**STATED GOAL:** Which lines contain the word "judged"? Return each of them as written.

>>>>

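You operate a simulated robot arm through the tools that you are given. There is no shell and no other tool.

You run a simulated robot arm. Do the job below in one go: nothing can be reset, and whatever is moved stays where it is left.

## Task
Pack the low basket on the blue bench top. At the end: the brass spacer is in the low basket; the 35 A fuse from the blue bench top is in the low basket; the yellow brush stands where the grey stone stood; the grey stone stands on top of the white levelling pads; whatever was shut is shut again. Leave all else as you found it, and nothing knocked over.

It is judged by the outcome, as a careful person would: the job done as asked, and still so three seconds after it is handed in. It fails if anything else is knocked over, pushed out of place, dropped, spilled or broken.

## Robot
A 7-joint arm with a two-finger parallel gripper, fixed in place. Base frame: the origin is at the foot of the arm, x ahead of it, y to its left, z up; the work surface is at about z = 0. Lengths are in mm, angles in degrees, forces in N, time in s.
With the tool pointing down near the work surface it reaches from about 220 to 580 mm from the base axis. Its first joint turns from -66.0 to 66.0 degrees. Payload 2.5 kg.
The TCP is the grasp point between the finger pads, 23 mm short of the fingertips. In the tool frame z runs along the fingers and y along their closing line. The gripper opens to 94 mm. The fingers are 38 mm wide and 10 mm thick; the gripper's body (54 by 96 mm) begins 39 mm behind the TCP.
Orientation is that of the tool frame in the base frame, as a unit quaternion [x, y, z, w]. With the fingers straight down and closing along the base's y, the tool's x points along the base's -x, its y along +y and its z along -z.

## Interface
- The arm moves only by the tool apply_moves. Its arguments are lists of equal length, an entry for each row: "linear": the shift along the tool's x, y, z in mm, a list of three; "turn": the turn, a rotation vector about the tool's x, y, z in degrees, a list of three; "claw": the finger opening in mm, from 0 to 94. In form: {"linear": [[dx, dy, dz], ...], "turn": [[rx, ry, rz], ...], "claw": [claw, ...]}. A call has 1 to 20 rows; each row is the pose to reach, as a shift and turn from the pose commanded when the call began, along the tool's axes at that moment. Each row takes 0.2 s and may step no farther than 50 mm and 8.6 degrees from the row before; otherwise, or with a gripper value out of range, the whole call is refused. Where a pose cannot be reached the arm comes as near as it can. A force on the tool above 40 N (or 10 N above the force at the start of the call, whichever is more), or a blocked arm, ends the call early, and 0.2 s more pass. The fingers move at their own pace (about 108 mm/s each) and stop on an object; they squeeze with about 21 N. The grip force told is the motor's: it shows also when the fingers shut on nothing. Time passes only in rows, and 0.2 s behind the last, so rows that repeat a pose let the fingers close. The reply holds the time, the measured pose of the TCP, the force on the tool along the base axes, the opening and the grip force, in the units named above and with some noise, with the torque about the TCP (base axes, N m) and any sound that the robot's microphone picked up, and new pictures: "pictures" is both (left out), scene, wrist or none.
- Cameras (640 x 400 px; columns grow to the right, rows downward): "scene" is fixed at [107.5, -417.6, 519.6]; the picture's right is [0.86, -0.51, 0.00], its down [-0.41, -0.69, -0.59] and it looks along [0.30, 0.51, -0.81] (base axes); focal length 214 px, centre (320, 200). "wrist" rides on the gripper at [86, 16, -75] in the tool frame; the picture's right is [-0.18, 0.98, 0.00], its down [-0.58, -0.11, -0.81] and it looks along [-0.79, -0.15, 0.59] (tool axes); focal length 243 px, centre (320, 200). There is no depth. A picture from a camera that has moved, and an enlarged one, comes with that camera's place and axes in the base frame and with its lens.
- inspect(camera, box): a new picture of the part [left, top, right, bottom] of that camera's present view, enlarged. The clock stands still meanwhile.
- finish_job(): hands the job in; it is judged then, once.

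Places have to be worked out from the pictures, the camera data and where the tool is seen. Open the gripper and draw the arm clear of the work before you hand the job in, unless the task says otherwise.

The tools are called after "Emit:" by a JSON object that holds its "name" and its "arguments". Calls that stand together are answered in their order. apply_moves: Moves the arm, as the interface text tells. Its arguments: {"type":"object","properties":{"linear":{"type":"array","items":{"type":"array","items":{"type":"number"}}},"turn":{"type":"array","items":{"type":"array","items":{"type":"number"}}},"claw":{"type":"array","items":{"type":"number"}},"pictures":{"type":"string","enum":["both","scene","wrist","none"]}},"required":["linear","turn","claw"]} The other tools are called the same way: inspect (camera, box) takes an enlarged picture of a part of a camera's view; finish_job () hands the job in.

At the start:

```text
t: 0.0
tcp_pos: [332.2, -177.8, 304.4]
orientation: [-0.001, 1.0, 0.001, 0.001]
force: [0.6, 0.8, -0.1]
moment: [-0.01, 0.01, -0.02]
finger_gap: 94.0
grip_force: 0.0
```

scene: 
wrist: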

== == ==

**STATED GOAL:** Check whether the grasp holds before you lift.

<<<<

**TASK ANSWER:**
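It is judged by the outcome, as a careful person would: the job done as asked, and still so three seconds after it is handed in. It fails if anything else is knocked over, pushed out of place, dropped, spilled or broken.
- finish_job(): hands the job in; it is judged then, once.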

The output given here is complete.